鈦/鎳/銀/金 金屬化鍍層於熱循環測試後界面反應之研究

Abstract

Light-emitting diodes (LEDs) are becoming a promising device for lighting. However, heat dissipation becomes a technological challenge which may reduce luminance as well as product life of the device. In order to solve this difficult problem, Si substrate was among the alternatives to replace traditional sapphire substrate. Si substrate offers many advantages such as good thermal conductivity, large wafer size and lower cost of the Si fabrication process. The Ti/Ni/Ag/Au multilayers combination, intended for LED metallization was deposited on Si substrate for interfacial interaction study. The interfacial interactions and electrical characteristics of the Ti/Ni/Ag/Au multilayers was investigated under various periods of thermal cycling between -40℃ and 125℃. The electrical properties of the multilayer thin films were measured by two-probe nano-electronics measurement. The depth profile was performed by ESCA (Electron Spectroscopy for Chemical Analysis). The interfacial reaction behavior was investigated with FIB (Focused Ion beam) and SEM. The electrical property of Ti/Ni/(Ag/Au) and Ni/(Ag/Au) multilayer show that the Ni/(Ag/Au) predominates the overall electrical performance of the multilayer combination. It is obvious that the resistance of Ni/(Ag/Au) interface is much higher than Ti/Ni interface.
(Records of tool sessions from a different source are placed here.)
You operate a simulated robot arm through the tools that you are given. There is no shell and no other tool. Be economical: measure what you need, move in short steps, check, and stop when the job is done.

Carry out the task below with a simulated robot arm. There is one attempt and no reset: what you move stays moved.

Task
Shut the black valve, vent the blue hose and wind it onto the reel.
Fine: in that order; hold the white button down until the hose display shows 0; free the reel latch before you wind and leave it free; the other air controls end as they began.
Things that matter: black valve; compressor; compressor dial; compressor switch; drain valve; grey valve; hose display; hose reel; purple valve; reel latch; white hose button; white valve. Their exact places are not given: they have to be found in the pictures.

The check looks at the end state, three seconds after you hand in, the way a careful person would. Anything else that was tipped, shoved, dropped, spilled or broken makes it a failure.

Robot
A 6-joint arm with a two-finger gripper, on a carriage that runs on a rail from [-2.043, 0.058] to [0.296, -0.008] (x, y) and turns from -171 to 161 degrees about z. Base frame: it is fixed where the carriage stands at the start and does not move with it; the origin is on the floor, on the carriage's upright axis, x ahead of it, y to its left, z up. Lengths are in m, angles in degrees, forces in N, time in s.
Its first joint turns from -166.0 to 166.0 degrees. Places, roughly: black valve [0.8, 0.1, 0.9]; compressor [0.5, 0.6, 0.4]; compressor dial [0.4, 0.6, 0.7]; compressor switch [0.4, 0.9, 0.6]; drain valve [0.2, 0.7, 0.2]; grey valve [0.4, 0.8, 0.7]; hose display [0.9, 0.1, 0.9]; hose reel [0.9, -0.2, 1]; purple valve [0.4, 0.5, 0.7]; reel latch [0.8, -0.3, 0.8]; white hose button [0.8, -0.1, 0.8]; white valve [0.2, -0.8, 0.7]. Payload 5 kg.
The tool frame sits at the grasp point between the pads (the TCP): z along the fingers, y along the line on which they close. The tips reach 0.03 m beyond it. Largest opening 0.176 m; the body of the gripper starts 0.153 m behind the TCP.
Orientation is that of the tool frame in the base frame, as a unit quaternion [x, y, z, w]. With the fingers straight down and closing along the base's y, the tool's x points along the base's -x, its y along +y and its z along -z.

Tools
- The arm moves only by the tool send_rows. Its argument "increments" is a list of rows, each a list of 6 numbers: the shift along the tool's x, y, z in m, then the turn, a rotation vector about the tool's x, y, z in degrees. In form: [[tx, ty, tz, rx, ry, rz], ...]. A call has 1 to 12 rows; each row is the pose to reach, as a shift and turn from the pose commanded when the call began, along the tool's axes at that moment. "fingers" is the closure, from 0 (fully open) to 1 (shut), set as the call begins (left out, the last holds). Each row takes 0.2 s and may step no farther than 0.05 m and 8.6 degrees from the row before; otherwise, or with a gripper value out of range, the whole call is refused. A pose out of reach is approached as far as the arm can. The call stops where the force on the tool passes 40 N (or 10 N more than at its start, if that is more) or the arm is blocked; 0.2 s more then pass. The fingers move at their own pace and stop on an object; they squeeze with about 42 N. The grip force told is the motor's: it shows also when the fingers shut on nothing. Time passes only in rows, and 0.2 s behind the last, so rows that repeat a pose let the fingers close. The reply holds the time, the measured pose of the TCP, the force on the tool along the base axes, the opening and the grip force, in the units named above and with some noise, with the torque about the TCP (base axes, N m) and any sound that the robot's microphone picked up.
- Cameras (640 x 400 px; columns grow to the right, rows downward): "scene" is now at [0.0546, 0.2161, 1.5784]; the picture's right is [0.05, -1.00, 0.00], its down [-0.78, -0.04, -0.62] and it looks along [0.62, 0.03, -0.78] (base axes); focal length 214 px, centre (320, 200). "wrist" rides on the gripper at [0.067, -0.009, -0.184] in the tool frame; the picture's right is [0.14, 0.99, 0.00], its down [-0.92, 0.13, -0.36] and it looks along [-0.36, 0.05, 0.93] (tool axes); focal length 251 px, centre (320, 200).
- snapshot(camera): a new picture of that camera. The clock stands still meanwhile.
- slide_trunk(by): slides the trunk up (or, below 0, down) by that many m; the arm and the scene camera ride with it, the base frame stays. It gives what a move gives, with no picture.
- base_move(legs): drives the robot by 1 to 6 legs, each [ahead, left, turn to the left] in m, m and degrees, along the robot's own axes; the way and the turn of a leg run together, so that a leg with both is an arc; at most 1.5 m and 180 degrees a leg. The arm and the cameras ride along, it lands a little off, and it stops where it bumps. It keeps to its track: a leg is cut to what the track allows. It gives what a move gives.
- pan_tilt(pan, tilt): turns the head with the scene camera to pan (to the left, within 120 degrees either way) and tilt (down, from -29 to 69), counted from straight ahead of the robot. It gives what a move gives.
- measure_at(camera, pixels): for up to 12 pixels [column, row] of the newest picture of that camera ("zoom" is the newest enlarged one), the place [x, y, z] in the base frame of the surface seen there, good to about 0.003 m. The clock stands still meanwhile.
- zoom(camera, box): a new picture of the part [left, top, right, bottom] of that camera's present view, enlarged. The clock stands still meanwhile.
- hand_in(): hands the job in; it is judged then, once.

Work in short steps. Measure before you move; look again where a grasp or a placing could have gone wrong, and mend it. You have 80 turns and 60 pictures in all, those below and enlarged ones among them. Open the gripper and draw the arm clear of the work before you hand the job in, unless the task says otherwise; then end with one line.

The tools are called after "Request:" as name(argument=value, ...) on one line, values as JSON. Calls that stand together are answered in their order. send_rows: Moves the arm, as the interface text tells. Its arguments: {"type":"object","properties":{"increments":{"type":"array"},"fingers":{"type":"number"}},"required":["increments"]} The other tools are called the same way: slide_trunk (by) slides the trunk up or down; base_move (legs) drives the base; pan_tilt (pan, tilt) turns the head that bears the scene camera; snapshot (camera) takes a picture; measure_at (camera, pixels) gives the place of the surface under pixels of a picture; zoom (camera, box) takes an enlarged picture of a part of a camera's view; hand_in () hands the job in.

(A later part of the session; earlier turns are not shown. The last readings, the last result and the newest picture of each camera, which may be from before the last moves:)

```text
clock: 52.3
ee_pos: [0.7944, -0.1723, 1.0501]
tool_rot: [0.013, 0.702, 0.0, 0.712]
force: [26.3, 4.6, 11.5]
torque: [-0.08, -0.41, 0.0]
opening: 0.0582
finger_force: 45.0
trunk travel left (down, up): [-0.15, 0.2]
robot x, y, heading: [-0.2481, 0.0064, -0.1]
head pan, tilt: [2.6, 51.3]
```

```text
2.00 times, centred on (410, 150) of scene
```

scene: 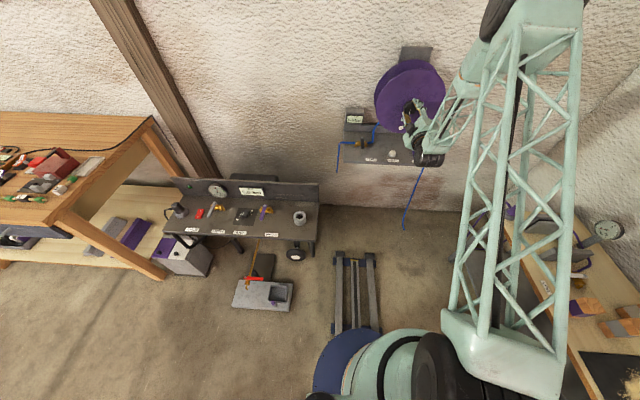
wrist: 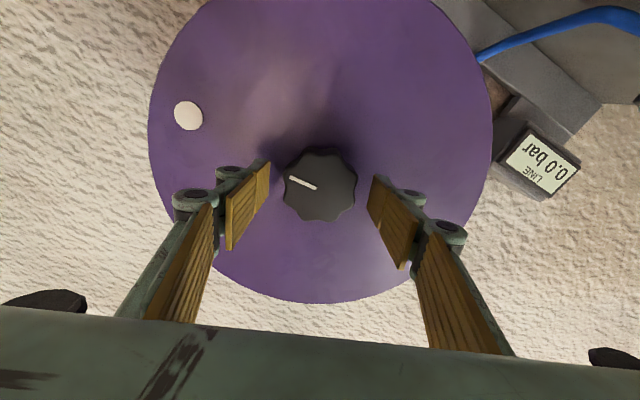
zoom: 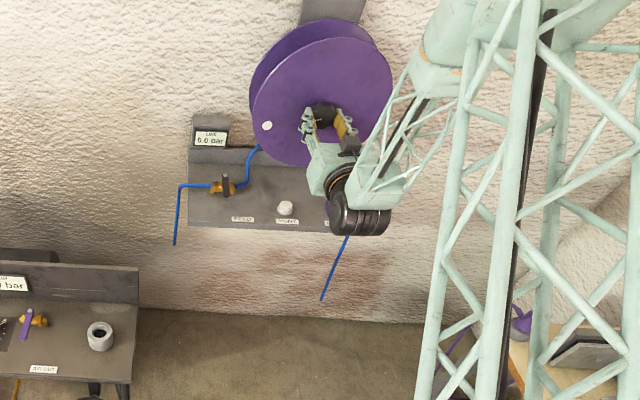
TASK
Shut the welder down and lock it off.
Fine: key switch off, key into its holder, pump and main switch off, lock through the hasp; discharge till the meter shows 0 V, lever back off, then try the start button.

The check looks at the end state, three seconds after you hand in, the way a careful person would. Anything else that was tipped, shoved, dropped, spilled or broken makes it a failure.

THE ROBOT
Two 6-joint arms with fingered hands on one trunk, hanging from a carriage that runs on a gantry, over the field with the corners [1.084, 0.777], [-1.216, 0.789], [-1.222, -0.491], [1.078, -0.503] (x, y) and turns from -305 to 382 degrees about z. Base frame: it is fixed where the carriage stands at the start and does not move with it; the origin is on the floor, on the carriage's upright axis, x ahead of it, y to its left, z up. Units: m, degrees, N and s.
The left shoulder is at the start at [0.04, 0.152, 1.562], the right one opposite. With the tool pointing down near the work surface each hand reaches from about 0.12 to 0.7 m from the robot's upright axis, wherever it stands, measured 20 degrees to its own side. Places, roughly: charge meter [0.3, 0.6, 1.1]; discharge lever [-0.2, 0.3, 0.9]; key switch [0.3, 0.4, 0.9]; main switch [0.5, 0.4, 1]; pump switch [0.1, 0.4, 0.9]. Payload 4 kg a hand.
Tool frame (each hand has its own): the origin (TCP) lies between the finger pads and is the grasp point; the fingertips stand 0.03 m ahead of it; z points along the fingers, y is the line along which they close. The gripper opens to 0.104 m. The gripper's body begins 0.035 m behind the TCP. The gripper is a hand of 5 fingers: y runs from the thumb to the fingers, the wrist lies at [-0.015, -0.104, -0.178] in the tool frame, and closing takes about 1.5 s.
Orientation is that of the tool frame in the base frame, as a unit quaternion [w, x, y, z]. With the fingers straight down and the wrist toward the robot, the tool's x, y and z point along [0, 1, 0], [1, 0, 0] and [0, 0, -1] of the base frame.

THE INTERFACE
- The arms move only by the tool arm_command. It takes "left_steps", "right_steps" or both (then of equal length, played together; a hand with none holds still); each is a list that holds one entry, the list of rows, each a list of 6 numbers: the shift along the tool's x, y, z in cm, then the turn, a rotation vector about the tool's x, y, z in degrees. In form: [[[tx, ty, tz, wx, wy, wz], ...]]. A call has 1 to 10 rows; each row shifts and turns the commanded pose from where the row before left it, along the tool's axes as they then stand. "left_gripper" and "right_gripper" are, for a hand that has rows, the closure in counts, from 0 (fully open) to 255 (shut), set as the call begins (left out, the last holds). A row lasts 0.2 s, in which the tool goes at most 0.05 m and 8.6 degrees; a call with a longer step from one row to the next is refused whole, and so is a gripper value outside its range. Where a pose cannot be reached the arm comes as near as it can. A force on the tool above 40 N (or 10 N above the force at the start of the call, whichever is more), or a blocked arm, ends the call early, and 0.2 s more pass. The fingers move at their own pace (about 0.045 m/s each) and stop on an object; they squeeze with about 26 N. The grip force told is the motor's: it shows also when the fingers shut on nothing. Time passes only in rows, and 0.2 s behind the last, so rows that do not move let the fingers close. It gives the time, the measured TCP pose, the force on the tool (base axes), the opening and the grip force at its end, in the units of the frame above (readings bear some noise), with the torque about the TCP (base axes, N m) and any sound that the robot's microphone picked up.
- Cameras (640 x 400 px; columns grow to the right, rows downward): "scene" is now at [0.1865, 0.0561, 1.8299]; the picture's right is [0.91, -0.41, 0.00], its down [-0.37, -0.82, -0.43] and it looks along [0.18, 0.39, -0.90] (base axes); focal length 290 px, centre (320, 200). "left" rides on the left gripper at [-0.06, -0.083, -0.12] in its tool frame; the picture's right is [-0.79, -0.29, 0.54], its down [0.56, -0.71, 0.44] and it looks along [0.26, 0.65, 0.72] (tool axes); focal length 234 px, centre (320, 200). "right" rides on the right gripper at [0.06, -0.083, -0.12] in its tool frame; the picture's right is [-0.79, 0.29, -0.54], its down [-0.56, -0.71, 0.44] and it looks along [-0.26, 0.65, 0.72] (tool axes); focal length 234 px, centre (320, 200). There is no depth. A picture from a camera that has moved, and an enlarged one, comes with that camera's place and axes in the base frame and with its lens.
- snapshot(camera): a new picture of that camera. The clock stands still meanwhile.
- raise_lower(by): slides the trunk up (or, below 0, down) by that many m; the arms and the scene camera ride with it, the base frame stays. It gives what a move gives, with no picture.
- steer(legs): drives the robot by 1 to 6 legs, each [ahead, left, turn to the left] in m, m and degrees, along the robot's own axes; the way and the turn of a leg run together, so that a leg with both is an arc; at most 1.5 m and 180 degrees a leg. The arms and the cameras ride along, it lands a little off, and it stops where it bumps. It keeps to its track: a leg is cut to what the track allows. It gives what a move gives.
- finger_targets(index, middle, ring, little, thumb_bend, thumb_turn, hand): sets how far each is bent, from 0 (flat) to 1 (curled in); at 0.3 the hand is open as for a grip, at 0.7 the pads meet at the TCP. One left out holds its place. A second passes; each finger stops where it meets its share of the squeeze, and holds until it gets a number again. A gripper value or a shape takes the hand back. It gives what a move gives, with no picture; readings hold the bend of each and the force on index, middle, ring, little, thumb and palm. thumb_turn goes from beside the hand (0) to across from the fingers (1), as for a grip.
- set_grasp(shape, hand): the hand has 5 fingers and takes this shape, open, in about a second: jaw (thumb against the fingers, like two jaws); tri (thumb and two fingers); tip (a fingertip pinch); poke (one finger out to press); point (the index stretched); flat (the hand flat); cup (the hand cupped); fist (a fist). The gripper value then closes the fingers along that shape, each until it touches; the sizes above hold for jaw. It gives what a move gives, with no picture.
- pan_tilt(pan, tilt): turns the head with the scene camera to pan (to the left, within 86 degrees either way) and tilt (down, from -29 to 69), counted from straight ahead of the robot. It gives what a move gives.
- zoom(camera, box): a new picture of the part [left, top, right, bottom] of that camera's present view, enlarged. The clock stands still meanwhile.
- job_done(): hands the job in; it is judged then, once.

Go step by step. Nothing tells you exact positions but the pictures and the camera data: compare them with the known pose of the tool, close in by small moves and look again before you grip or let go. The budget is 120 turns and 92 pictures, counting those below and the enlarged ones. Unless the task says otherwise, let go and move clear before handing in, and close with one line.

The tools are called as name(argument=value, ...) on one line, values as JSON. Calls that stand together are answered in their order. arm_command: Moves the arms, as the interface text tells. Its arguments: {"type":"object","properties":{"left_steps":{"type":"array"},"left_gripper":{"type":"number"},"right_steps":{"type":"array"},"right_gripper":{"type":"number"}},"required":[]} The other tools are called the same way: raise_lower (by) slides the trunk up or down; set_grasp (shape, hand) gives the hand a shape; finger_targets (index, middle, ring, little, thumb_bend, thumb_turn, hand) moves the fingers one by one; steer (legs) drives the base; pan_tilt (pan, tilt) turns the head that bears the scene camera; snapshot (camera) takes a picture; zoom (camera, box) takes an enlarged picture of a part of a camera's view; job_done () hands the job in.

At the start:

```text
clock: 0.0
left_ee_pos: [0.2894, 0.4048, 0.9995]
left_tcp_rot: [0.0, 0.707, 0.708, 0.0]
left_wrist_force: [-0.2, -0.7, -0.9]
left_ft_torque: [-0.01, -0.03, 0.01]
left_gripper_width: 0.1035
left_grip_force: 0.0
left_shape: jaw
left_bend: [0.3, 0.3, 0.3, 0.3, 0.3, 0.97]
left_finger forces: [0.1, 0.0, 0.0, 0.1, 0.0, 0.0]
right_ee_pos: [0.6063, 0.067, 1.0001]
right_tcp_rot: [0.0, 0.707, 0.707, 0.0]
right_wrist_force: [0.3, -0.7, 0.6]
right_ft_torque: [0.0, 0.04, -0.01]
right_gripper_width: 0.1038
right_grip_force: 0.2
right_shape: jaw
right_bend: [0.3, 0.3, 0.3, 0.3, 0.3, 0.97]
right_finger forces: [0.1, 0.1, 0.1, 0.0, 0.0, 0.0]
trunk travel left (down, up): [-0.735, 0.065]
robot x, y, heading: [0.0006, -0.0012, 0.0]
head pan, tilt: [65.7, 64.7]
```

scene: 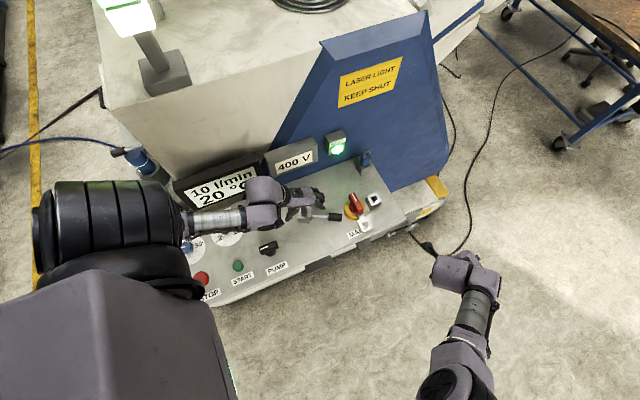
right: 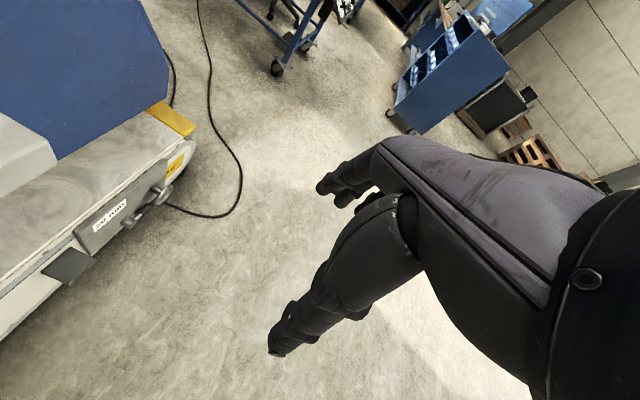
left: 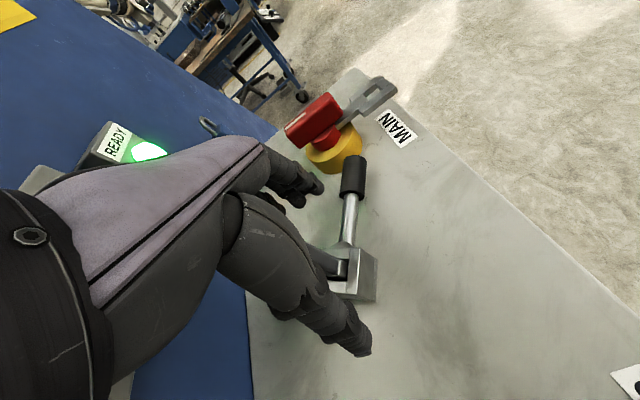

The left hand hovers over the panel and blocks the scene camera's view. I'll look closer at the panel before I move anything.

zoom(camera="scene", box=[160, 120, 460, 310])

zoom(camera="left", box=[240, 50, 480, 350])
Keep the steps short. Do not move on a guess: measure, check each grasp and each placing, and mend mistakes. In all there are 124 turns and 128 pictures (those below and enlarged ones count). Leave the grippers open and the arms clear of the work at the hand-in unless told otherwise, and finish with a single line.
The results of ESCA (Electron Spectroscopy for Chemical Analysis) depth profile analysis indicate that Ag atoms diffuse passing through the pure Au layer to the surface after thermal cycling. The atomic concentration of Ag at the surface increases up to 68% after thermal cycling of 627 cycles. The outward diffusion of Ag atoms towards Au and Ni cause voids formation in Ag layer and thus higher electrical resistance. Four types of void morphology were observed (a) void formed between Au and Ag layer, (b) a small void formed in the Ag layer closing to the Ni layer. (c) several small size voids aggregating at the Ag layer. (d) larger arcuate void forming in Ag layer. The disparity of diffusion coefficient among Au, Ag and Ni elements give rise to large voids formation in the Ag layer. The formation of void is responsible for the poor electrical performance of the Ni/(Ag/Au).